Taxing “the rich” means fundamentally changing NH’s tax code

If a politician says she wants to raise taxes only on big businesses or millionaires and billionaires, that can mean one of only three things.

1: She doesn’t understand the state’s tax system at all.

2: She wants to replace New Hampshire’s flat taxes with a new, progressive tax system.

3: She wants to keep New Hampshire’s flat taxes but raise the thresholds so that only big corporations and millionaires pay any taxes.

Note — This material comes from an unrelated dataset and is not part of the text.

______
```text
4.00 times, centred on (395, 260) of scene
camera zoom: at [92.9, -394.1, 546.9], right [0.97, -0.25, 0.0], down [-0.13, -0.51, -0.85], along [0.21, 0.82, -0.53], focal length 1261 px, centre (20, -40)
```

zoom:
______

We can probably rule out option three. Progressives who lament the recent tax cuts say the cuts reduced state revenue. They didn’t. State revenue has boomed since 2015, and the last fiscal year brought in record revenue. But eliminating all taxes for the vast majority of business taxpayers and I&D Tax payers certainly would cause a drop in revenues.

Option one is always a possibility.

Option three, however, is where reporters and voters should focus. If a candidate for state office says she wants to raise taxes only on the wealthy or large businesses, the obvious question is: how?

New Hampshire’s constitution prohibits taxing people at different rates. Anyone who proposes to raise revenue by taxing only the rich or big businesses must admit one of two possibilities:

1: They want to raise taxes on all businesses or all qualifying investors;

2: They want to amend the constitution and create an entirely new progressive tax system with higher rates for higher-income individuals and larger businesses.

Those are the only options, assuming the goal is to raise more revenue.

Reporters and voters really should call candidates and high-profile activists out on this. If they did, it could end, or at least reduce, a lot of the deliberately misleading tax talk that comes up every election season.